— Start Collected material —

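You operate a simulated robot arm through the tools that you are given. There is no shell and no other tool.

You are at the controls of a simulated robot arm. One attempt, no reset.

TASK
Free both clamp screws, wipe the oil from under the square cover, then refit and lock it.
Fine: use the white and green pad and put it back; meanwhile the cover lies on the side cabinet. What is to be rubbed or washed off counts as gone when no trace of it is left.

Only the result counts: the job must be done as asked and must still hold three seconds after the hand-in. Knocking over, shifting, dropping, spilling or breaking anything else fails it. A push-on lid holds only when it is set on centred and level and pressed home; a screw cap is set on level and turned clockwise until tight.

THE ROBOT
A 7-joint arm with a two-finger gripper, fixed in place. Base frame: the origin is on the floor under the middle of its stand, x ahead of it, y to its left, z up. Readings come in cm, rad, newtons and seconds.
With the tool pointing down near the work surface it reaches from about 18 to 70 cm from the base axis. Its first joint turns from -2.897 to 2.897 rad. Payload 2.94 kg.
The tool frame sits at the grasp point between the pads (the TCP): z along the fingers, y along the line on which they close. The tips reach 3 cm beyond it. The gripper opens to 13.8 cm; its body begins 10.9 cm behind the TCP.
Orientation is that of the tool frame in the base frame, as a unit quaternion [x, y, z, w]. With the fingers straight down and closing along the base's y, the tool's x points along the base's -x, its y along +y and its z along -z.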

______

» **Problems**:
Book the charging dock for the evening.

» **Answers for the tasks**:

— End Collected material —
— Start Document section —

Beverly and I had just set off through the mushy swamplands of Central Louisiana with a band of researchers looking for the Ivory-billed Woodpecker. Suddenly the lead scientist, Steve Latta, stopped, turned around and warned us we might run into water moccasins along the way.

“It’s usually the third person in line that’s in danger,’’ he told us, which would be Beverly. She happens to far outrank me in her desperate fear of snakes. We looked at each other and quickly traded places.
Venomous water moccasins are the least of the challenges, though, for these researchers who believe this near-mythical woodpecker is still out here. The woodpecker hasn’t actually been seen for sure since 1944, and the U.S. Fish and Wildlife Service plans to declare the bird extinct unless convincing evidence is found that it’s still with us.
We’d lined up our visit with the group called Project Principalis – a reference to the bird’s Latin name — while researching our new book on bird conservation. As “A Wing and a Prayer: The Race to Save our Vanishing Birds’’ hits bookstores and online outlets, we’re telling some favorite stories from our travels so Flying Lessons readers can get a sense of what’s in the book.

— End Document section —

» **Problems**:
1) Give the stretch of the document section that starts with "Venomous water moccasins" and ends with "still with us.", unchanged.
2) Produce the text that comes next in the document section.

» **Answers for the tasks**:
1)
Venomous water moccasins are the least of the challenges, though, for these researchers who believe this near-mythical woodpecker is still out here. The woodpecker hasn’t actually been seen for sure since 1944, and the U.S. Fish and Wildlife Service plans to declare the bird extinct unless convincing evidence is found that it’s still with us.

2)
The Ivory-billed Woodpecker saga is this week’s feature because the bird is once again in the news. The Principalis crew just released a 26-page compendium of the 10 years of evidence they’ve gathered on the woodpecker, enough to get The New York Times along with a string of other organizations to sit up and take note. While the evidence still remains “fuzzy,’’ as The Times put it, the report does prove that the clamor over the bird isn’t going to slow down.

“We’ve developed a body of evidence that the Ivory-billed Woodpecker does indeed exist,” Steve Latta said when we talked this week. “The study is the only one since the 1930s that uses multiple lines of evidence involving repeated observation of multiple birds. Each of these lines of evidence is very strong. But it’s the cumulative evidence that leads us to be really confidence that this species does exist.”
The breadth of the work these volunteers have done is impressive. Their new study is based on a half million hours of camera sweeps looking for the bird, 70,000 hours of audio recordings trying to capture its calls and 3,265 drone flights looking for the bird from on high. The full study of their results, including the fuzzy photos, sound graphics and assessments of why its so hard to find this bird, is published in the journal Ecology and Evolution and can be found here.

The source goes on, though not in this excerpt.